What I would like to see instead is a global financial system that recognises investor companies as agents of transition, not just arbiters of it. When an institutional investor holds a significant stake in a high-emitting company, that stake is not merely a financial position – it is a platform for influence. The ability to shape board composition, challenge capital allocation decisions, demand credible transition planning, and set clear expectations on climate disclosures is enormously powerful. Used well, that influence can accelerate decarbonisation far more effectively than any divestment screen.

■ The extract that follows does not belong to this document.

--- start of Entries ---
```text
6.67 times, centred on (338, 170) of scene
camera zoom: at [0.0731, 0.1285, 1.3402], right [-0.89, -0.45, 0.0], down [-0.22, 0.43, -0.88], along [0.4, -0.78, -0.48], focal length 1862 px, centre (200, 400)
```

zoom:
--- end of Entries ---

This requires a shift in how investors themselves are measured and incentivised. If fund managers are evaluated purely on whether their portfolios are green today, they will screen out brown assets. But if they are evaluated on whether their portfolios are getting greener over time – on the trajectory of transition, not just the current snapshot – they have every reason to stay engaged, to push for change, and to deploy their influence purposefully. That I would argue is a far more impactful model.
I have seen this play out in our own work at AmBank. Our Net Zero Transition Plan is not built around walking away from hard-to-abate sectors – it is built around walking alongside our clients through their decarbonisation journeys, honest dialogue, and the kind of long-term relationship that actually changes behaviour. The most powerful thing a financial institution can do is not to close a door, but to open a credible path. I believe the same principle applies to the investor-investee relationship at every level of the global financial system.